**Aim of the task**: Within the material below, find each line bearing the word "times" and present it.

**Supplied data**:
======

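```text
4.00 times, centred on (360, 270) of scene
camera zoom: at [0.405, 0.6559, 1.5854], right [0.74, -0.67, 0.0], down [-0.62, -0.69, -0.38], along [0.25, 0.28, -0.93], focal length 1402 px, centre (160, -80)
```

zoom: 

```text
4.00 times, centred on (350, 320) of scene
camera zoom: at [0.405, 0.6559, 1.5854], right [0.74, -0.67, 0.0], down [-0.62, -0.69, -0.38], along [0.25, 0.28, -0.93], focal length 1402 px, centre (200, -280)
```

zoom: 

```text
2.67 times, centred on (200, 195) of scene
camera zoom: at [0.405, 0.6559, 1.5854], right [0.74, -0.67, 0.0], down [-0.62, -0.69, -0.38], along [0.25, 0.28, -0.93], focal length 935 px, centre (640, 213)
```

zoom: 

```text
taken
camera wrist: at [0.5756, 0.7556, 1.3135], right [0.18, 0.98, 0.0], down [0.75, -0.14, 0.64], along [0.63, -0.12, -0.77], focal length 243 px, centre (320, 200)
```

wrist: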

======

**Complete output**:
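4.00 times, centred on (360, 270) of scene
4.00 times, centred on (350, 320) of scene
2.67 times, centred on (200, 195) of scene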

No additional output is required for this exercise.